I would like to position my future practice as an expert in my field in what the future of sustainable millinery and fashion looks like, whilst preserving and elevating the broader scope of crafts status against conceptual art and preserving heritage techniques and the endangered millinery skills. This conversation can go broader than millinery and cross into the craft, repair, and fashion worlds.
Words which define my thoughts on what I would like my future career to represent are ‘renewal,’ ‘reclaim’ and ‘transformation’.
The MA can help facilitate this by giving me the critical thinking frameworks, pushing me out of my comfort zone, giving me access to facilities, allow me to try and fail without the commercial pressure of my business, linking me with future collaborators and provide me with a portfolio of work that expresses the contradictions of fashion, the planet, art, craft and fashion.
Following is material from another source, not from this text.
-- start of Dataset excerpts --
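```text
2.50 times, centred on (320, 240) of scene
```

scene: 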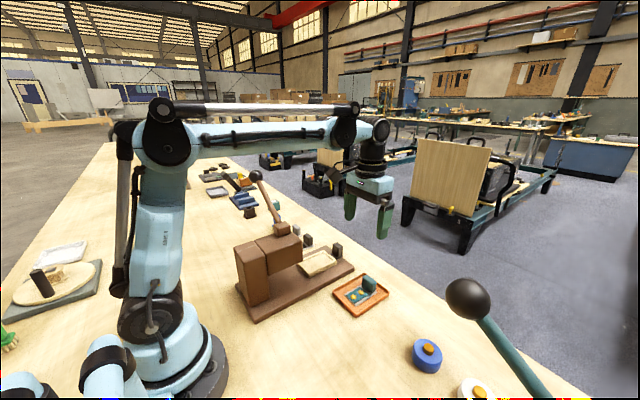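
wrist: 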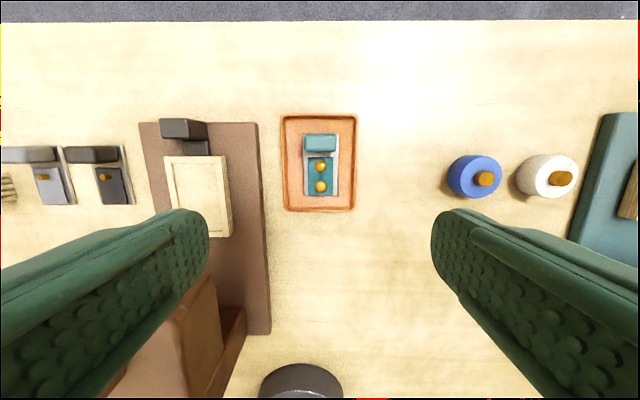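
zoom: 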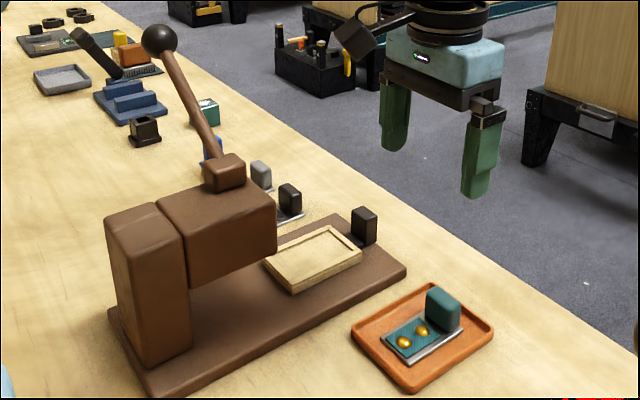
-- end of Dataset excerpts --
- Identified Skill Gaps and Development Plan (Focus: Specific areas identified in sections 1-6 that require improvement; actions planned to address these gaps (e.g., through workshops, independent study, or specialised coaching))
Teamwork – Learn to lean into other people thought processes, accept how they work and see where it leads me.
Technology – Use the facilities and expertise available, in the that will be helpful but to which I am resistant. Consider short courses in lightroom / photoshop / photography / 3d printing.
Critical research – Understand how thinking of theories and researching themes can influence my work.
Grammar and editing – Make it part of the process rather than a chore, allow it to be time to reflect on my work and ensure I am meeting criteria required.
Oral communication – Get comfortable in the group, say what I think clearly and concisely, and ensure I come across as confident, so my addition to the conversation is not diluted by my inability to communicate clearly. In Crits, prepare beforehand key points I want to get across.
Documentation – Develop my own way of incorporating ‘The Studio Habits of Mind’ method into my work, so it becomes a natural flow, that critical engages and pushes my work.